Paul D wrote:
> <[email protected]> wrote:
>> Paul D wrote:
>>> "PeterE" <peter@xyz_ringtail.fsnet.co.uk> wrote:
>>>> I suspect that through various means - for example, bringing off-
>>>> street garages back into use - the number of houses totally
>>>> deprived of parking spaces would be relatively small.
>>> There are many, many streets in London which are terraces of four
>>> story buildings with a flat on each floor (and not a garage or drive
>>> in the entire street)
>>> For a typical street with 100 houses, that's 400 flats.
>> That's 50 houses on each side of the street, each house about 15"
>> wide. That's about 750 feet of kerbside, multplied by two.
> Well, they may be where you live, but the streets I'm thinking of
> it's more like 25'.
That sounds like very upmarket terraced housing. Typically, in the sort of
area where I was brought up (inner-city Liverpool, Manchester, etc),
terraced house plots are little more than 15' wide (if wider at all - and
there are still street corner protection issues, meaning that not every
frointage can be counted into the practical total). So, there isn't usually
enough kerbside space to keep one car per house in the street, and often, a
row of cars on each side of the street will leave such a narrow channel that
a fire-engine could not pass (which, IMHO, is the ultimate definition of
unreasonable obstruction).
>>> Even if they were in single occupancy, you'd need 400 garages. There
>>> just are not that number of garage spaces available.

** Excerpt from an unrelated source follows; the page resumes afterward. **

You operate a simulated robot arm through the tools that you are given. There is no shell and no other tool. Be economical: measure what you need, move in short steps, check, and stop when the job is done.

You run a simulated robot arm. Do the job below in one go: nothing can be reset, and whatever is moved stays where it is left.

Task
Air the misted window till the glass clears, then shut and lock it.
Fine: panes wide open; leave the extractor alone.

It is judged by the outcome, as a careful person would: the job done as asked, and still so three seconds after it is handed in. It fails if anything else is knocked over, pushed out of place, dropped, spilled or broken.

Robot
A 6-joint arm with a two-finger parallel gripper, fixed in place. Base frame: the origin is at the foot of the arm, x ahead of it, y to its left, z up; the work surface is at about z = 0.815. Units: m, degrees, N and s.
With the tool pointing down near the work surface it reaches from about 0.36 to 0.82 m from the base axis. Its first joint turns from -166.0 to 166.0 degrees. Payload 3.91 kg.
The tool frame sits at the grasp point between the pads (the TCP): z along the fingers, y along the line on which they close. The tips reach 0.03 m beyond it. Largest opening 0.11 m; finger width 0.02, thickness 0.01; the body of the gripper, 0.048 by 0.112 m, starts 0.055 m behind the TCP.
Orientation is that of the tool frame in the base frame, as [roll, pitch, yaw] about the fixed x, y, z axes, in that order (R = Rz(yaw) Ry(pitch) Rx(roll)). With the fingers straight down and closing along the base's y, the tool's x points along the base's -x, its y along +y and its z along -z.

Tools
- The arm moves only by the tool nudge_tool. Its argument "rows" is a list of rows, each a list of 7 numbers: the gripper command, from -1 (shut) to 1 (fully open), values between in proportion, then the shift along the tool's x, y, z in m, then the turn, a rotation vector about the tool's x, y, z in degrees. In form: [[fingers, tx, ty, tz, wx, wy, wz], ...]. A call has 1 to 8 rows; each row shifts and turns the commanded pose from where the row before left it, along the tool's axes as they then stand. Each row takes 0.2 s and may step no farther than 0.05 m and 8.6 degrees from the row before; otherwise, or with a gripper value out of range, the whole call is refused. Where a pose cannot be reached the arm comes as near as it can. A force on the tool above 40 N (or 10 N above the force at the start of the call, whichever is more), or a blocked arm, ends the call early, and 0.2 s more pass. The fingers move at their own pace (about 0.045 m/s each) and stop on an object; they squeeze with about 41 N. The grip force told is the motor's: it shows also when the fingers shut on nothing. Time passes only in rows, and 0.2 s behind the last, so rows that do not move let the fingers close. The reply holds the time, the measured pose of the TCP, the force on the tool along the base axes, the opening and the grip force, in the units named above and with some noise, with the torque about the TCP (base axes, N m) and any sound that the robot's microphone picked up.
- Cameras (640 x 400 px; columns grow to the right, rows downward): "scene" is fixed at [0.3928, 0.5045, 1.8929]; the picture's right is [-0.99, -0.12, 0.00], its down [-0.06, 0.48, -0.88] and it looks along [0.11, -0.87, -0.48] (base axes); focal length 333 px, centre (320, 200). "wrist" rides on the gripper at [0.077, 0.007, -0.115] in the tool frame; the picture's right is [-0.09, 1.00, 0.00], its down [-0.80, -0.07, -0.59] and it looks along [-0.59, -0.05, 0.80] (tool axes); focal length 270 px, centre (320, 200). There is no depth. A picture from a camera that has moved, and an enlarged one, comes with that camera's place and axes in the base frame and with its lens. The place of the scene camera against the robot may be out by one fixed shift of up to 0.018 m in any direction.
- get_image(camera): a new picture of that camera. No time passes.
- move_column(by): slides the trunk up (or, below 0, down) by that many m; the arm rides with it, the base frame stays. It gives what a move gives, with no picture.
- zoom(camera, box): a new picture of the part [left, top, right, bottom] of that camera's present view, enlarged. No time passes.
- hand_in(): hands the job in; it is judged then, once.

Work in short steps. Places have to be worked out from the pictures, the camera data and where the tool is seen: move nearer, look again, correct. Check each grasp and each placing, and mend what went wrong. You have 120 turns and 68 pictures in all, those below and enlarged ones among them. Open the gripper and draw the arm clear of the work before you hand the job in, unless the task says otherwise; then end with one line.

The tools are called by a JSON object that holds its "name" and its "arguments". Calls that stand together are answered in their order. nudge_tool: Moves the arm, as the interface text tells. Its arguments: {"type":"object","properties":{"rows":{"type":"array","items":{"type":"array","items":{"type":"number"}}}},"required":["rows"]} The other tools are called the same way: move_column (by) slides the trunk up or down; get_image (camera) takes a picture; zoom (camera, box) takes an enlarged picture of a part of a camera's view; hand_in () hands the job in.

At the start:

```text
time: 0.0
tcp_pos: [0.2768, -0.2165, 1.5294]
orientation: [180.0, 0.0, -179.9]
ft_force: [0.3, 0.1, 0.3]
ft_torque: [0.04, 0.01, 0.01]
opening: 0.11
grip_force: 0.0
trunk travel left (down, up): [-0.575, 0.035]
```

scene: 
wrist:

>> Can you *fit* 400 cars along 750 feet of kerbside?
> Well, just ignoring for a moment the fact that your answer is out by
> a factor of 2 (good job you showed the working, I'll give you 3/10),
> if you would now transfer your attention to what was said, you'll see
> that the person to whom I was responding was talking about the number
> of houses "deprived of parking" if there was NO on street parking,
Nonsense.
They can't all be parking there in the first place, so a smaller number
would be "deprived" (nice emotive word - full marks) of parking.

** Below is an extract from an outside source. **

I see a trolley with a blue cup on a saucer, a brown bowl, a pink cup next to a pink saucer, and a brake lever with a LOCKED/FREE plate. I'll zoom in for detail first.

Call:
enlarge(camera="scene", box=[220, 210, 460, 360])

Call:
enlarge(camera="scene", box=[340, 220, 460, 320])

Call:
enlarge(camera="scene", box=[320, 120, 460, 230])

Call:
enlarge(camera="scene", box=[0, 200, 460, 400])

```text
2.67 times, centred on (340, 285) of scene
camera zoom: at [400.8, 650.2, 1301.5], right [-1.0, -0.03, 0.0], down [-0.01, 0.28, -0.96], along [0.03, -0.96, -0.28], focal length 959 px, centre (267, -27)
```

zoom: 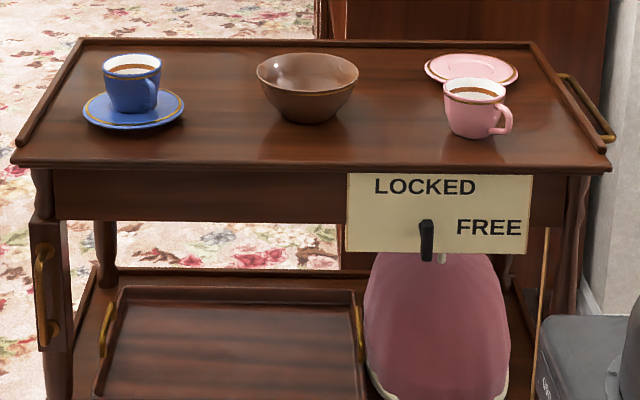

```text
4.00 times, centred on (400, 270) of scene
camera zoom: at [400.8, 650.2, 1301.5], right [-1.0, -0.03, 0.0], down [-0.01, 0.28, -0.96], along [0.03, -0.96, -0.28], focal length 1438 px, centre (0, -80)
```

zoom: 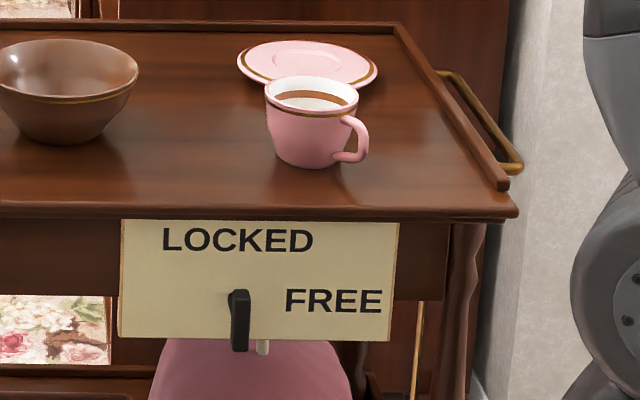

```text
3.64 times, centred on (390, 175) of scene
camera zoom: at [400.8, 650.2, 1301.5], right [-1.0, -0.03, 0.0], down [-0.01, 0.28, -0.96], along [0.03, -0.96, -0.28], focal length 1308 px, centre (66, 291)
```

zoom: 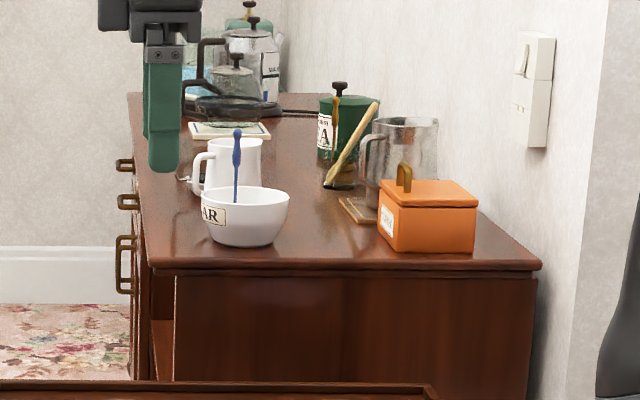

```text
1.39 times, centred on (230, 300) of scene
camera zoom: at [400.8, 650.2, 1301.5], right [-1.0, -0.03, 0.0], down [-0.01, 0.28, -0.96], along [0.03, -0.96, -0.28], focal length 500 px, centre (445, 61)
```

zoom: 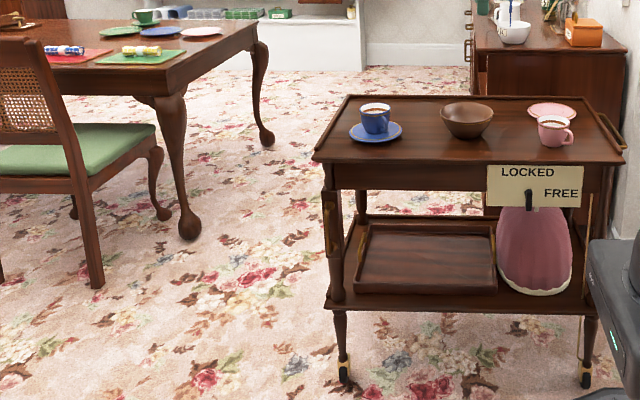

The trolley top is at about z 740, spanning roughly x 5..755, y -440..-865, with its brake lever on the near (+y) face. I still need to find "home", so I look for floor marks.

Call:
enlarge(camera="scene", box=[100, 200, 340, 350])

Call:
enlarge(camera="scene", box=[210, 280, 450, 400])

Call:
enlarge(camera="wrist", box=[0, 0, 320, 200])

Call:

> i.e. How many you can park on the street is irrelevant. He was
> talking about how much paking could be made available OFF street.
Oh do come off it.
The total number of "potential" vehicles (in the exeptionally far-fetched
scenario you raise) has nothing to do with the amount of off-street parking
that moight be provided. What can be provided can be provided. Price will
ration it (and may tempt some into releasing a little more land from
alternative uses), but no-one, not even on the wildest extremes of your side
of this, is arguing that 400 spaces would either be available or needed for
every street of 100 houses.
> So:
> Results for J Nugent
> Sums: 3/10
> English Comprehension: 1/10
> Overall: Could do better. In fact, could do MUCH better.
It made you feel so much better for contriving that, didn't it?